Seriously though, a huge proportion of people access porn even though an equally huge proportion of people would deny it. And that's the whole point of a private life - people should be free and comfortable to do things in private that they might not want other people to know about. You shouldn't HAVE to tell anyone about your online habits, it's none of their business.

It's not the Government's job to even ASK you about that sort of thing, let alone TELL you to have these filters. It's patronizing and paternalistic and intrusive.

Of course, it's also a thinly veiled excuse to force the installation of traffic monitoring and filtering equipment across the whole of the UK internet - since obviously you can't block sites without inspecting the traffic.

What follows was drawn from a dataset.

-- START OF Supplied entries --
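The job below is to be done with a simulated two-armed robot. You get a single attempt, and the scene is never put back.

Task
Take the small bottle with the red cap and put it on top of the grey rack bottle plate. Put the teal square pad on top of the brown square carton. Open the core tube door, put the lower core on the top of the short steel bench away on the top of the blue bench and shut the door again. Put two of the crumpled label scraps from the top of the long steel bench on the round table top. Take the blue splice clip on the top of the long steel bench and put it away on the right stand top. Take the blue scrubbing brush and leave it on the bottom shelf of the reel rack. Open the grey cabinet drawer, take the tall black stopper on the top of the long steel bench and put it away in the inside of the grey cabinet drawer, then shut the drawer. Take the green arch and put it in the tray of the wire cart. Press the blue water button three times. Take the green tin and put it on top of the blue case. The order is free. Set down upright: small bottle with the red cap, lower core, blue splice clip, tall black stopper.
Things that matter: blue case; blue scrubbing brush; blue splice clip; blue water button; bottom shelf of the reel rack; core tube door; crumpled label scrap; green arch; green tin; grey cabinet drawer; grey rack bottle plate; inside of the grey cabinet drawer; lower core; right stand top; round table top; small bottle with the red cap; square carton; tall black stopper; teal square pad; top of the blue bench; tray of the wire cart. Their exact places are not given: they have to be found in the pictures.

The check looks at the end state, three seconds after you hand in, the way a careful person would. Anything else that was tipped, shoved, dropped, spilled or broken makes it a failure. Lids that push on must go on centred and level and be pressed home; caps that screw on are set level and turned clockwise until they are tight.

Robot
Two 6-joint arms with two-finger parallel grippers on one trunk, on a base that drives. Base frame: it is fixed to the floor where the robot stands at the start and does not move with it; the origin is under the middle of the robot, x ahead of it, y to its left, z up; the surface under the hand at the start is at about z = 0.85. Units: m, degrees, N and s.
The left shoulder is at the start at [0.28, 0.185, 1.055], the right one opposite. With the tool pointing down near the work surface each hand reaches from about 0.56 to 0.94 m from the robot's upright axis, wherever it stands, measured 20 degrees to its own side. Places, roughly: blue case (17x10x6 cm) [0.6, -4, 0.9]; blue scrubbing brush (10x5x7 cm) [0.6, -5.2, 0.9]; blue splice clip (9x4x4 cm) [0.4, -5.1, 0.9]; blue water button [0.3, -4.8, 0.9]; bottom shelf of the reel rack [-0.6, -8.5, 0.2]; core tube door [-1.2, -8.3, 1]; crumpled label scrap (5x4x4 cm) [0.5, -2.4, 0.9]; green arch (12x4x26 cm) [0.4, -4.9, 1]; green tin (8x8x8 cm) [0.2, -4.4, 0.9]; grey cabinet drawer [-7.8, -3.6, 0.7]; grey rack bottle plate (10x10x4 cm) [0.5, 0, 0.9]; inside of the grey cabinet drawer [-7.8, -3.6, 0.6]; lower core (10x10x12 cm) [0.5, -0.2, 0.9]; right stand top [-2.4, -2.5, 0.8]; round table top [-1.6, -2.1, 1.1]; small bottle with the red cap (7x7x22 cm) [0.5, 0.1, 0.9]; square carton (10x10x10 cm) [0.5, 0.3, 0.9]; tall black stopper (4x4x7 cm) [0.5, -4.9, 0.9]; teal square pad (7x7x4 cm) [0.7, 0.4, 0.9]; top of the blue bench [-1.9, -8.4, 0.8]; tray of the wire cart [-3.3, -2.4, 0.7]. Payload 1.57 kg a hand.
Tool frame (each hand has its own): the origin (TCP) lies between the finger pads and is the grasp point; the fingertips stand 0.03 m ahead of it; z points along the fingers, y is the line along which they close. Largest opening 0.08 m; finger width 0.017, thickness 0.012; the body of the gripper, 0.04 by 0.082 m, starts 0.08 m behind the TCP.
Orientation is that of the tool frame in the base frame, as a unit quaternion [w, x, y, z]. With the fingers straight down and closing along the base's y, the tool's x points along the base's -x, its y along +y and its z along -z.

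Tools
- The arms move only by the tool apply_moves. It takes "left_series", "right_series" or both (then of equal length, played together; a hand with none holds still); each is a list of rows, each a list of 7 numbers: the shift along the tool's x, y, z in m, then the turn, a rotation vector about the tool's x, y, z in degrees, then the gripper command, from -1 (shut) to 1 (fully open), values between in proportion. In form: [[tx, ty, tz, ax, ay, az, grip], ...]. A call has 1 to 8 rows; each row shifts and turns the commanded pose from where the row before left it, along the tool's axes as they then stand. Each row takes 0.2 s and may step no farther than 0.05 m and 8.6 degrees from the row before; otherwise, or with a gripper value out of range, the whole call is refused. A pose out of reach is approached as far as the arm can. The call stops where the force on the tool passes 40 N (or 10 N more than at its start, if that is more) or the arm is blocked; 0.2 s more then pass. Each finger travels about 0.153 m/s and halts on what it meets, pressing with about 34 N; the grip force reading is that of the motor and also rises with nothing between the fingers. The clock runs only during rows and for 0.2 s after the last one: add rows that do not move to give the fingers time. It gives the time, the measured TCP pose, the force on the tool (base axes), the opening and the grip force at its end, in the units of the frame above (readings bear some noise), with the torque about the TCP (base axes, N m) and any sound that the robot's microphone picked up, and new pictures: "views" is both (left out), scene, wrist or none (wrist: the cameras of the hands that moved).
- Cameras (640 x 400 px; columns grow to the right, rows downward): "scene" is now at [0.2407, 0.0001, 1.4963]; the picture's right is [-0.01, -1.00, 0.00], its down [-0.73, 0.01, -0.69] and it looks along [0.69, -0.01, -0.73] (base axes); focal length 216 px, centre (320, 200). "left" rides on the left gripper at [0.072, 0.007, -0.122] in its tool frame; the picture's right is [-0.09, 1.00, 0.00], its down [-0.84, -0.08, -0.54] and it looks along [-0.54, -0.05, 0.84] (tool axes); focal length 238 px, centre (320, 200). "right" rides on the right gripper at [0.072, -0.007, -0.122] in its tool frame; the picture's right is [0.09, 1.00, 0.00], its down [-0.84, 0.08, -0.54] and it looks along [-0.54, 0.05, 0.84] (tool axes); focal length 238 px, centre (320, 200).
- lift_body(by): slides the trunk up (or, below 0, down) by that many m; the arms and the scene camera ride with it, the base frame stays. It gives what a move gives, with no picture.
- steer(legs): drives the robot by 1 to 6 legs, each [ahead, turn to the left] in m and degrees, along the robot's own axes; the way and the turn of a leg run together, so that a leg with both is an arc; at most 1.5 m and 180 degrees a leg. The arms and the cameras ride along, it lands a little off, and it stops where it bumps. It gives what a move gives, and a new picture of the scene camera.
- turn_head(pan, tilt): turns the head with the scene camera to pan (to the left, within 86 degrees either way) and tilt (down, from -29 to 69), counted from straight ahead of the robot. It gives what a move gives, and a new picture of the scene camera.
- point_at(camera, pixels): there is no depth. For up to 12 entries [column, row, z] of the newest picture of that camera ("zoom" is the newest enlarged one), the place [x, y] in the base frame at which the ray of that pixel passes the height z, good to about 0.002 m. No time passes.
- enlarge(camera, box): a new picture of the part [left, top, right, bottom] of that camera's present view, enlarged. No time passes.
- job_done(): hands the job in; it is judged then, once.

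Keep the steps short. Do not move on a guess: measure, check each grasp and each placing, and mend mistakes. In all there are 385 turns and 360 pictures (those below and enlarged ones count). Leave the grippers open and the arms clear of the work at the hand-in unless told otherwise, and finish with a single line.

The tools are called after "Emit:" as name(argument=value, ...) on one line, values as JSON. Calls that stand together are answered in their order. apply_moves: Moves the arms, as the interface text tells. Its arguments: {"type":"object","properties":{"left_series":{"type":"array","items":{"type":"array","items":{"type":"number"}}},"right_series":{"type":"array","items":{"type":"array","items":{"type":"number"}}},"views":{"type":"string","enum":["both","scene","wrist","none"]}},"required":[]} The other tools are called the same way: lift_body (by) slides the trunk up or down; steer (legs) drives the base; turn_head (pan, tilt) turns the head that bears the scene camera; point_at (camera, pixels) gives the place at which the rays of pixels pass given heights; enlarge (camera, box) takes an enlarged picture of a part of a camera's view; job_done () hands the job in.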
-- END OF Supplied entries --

It certainly makes GCHQs job easier - why bother hacking servers and tapping fibre when you've got ISPs forced to monitor every connection and paying for it too.

The filters on mobile were over-restrictive. I think I remember HN being blocked by T-Mobile's "Content Lock".
And most people have accessed the internet through filters before at work/school/college and know how bad false positive can be.
Alternatively, users just accept default settings and never change them.

Some ISPs are now changing the filter question on signup to default to "yes". We'll see which is correct in a few months.

While I wouldn't be surprised if most people in the UK don't want the filters, this data by itself is not really representative.

I presume most households already have Internet. New customers will to a large degree be people that are moving out on their own, and young adults living by themselves are less likely to want a porn filter than somebody with children. (And people with children are less likely to have available time to rurn things on.)

Actually we like to switch providers a lot to snag the best deals.